* begin Passage provided *

Sachsen-Anhalts SPD-Sozialministerin hat Eckdaten für ein neues Kinderförderungsgesetz vorgelegt. Und erntet jetzt viel Kritik.

Von Alexander Walter 11.08.2017, 01:01

Magdeburg l Der von Sozialministerin Grimm-Benne vorgelegte Entwurf sieht Entlastungen für Eltern, Gemeinden und Erzieher vor: So sollen Eltern mit mehreren Kindern nur noch für das älteste Kind Kita-Beiträge zahlen. „Die Geschwister wollen wir ab dem 1. August 2018 beitragsfrei stellen“, sagte Grimm-Benne am Donnerstag in Magdeburg. Familien mit zwei Kindern könnten so mehr als 2000 Euro jährlich sparen.

* end Passage provided *

**Job A**
Reproduce the wording of the passage provided between "Von Alexander Walter" and "Euro jährlich sparen.", with both ends included.

* begin Supplied information *

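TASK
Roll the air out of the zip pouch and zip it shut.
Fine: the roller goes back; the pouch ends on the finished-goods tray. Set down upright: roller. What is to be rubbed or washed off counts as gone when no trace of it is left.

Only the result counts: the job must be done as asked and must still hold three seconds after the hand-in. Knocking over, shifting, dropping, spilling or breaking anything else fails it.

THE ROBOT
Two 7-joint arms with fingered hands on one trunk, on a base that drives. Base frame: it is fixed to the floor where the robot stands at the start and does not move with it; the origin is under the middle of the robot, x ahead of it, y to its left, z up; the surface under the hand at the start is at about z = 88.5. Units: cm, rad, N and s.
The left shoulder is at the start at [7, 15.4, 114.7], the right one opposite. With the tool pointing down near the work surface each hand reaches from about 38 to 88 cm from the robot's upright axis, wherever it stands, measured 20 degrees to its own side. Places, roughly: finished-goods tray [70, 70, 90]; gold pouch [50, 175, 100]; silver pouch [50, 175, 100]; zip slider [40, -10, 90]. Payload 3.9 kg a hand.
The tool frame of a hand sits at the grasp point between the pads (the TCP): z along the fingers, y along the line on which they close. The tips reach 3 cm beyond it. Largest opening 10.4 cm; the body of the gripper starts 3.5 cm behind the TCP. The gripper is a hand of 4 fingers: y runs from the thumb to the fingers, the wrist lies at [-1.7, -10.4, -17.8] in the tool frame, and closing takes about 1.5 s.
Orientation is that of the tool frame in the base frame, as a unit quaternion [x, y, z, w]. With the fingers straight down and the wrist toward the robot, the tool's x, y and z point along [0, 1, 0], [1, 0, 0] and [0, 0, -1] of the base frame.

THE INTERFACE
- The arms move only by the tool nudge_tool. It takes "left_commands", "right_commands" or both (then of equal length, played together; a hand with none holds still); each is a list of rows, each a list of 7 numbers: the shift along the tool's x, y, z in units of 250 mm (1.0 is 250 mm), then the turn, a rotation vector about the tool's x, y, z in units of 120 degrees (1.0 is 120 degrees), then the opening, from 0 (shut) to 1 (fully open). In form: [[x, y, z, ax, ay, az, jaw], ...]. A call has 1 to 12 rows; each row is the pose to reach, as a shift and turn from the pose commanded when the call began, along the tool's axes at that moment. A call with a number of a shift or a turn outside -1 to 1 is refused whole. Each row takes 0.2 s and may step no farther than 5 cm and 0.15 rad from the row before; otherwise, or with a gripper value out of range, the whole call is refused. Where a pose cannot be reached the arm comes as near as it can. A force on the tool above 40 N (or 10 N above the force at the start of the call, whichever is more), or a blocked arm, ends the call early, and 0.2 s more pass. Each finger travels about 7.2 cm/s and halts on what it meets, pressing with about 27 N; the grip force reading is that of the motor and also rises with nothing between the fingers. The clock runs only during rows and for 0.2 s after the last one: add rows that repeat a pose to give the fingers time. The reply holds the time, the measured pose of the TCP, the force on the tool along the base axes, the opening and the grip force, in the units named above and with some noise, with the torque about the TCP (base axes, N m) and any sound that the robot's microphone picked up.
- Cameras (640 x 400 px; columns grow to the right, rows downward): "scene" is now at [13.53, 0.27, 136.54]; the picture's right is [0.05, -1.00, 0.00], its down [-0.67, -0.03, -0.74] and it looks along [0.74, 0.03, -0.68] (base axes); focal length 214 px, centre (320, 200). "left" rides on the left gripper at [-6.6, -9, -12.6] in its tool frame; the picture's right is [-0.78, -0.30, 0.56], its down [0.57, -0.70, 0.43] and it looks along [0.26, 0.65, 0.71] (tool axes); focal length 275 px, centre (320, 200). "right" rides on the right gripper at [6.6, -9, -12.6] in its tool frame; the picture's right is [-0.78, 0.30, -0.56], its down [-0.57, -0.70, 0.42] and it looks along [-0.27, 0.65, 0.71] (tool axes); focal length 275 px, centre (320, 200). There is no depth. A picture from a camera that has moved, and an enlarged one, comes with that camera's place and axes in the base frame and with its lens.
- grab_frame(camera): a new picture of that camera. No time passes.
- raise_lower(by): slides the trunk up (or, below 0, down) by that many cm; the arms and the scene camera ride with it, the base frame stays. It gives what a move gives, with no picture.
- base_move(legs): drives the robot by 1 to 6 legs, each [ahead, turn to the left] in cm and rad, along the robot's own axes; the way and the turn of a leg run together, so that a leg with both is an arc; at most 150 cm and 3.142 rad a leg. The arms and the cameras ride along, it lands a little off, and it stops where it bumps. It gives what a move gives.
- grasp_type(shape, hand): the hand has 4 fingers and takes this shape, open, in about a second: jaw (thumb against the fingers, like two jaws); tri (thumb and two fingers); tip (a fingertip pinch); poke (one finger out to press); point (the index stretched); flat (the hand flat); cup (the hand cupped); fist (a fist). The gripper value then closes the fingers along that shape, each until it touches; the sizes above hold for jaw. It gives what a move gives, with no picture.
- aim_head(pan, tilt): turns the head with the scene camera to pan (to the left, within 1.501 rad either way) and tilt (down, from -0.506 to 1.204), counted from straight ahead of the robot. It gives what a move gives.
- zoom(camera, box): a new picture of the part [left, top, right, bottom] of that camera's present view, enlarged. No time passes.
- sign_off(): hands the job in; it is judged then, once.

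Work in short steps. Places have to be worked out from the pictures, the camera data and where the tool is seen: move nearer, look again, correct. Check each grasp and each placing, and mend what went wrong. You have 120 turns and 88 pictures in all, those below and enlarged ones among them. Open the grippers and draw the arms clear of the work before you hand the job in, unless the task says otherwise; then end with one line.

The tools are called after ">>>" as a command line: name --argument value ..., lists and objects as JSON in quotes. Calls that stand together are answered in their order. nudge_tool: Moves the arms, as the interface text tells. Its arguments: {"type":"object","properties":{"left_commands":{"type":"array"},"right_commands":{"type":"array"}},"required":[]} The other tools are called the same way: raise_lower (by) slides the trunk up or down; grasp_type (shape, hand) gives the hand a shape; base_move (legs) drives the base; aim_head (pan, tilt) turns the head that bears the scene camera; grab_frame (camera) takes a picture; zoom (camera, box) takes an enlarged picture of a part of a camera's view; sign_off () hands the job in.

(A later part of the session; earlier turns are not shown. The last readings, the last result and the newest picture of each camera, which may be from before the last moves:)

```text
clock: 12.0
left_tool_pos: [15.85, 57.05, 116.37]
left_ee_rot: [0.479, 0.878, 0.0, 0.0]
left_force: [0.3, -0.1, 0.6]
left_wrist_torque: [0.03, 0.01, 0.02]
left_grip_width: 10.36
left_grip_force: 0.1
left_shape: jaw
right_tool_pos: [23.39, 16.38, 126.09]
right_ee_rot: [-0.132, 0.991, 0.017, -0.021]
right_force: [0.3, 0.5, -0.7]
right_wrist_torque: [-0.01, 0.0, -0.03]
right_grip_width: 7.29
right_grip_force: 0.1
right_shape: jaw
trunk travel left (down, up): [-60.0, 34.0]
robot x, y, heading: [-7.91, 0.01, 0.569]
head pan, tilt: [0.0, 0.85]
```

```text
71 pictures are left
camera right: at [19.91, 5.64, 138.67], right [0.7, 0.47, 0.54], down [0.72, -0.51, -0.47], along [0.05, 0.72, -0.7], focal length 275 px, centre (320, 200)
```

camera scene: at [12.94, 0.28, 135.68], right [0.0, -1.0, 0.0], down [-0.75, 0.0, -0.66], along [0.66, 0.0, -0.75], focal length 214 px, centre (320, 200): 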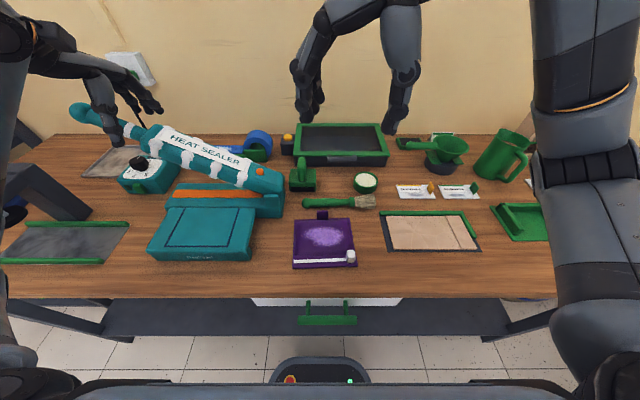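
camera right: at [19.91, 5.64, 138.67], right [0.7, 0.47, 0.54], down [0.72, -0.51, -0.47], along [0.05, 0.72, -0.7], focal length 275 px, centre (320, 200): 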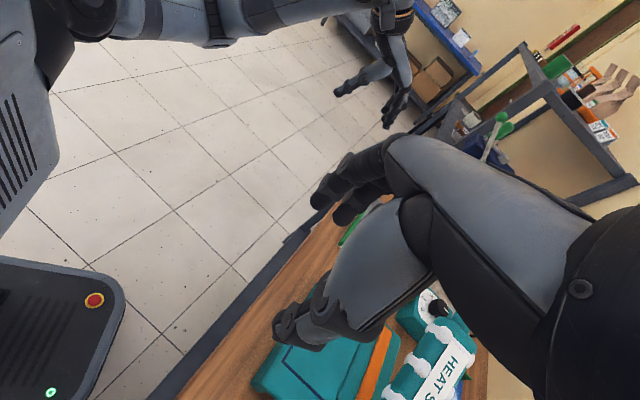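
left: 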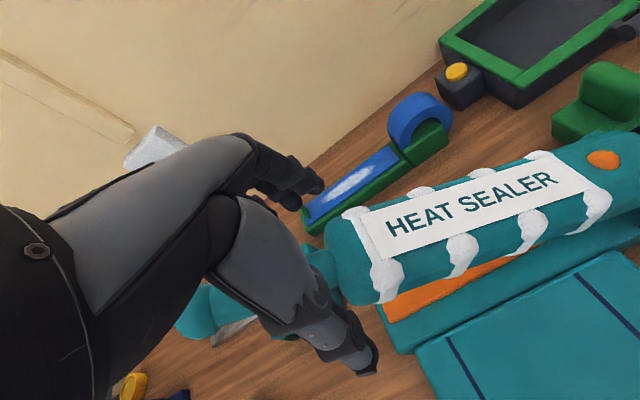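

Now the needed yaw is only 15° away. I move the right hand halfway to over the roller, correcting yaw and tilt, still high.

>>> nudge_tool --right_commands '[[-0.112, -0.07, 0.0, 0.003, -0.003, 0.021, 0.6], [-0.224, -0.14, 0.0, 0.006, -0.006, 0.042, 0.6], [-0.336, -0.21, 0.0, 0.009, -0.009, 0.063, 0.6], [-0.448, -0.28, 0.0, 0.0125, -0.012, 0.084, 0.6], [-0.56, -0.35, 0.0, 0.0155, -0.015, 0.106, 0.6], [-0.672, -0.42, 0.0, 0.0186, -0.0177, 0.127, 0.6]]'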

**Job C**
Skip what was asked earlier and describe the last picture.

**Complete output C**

* end Supplied information *

**Job B**
The lines above from the one containing "- aim_head(pan, tilt): turns" through the one containing "- sign_off(): hands" are to be set down exactly, and no others. Put a running number in front of each line and drop blank lines.

**Complete output A**
Von Alexander Walter 11.08.2017, 01:01

Magdeburg l Der von Sozialministerin Grimm-Benne vorgelegte Entwurf sieht Entlastungen für Eltern, Gemeinden und Erzieher vor: So sollen Eltern mit mehreren Kindern nur noch für das älteste Kind Kita-Beiträge zahlen. „Die Geschwister wollen wir ab dem 1. August 2018 beitragsfrei stellen“, sagte Grimm-Benne am Donnerstag in Magdeburg. Familien mit zwei Kindern könnten so mehr als 2000 Euro jährlich sparen.

**Complete output B**
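1. - aim_head(pan, tilt): turns the head with the scene camera to pan (to the left, within 1.501 rad either way) and tilt (down, from -0.506 to 1.204), counted from straight ahead of the robot. It gives what a move gives.
2. - zoom(camera, box): a new picture of the part [left, top, right, bottom] of that camera's present view, enlarged. No time passes.
3. - sign_off(): hands the job in; it is judged then, once.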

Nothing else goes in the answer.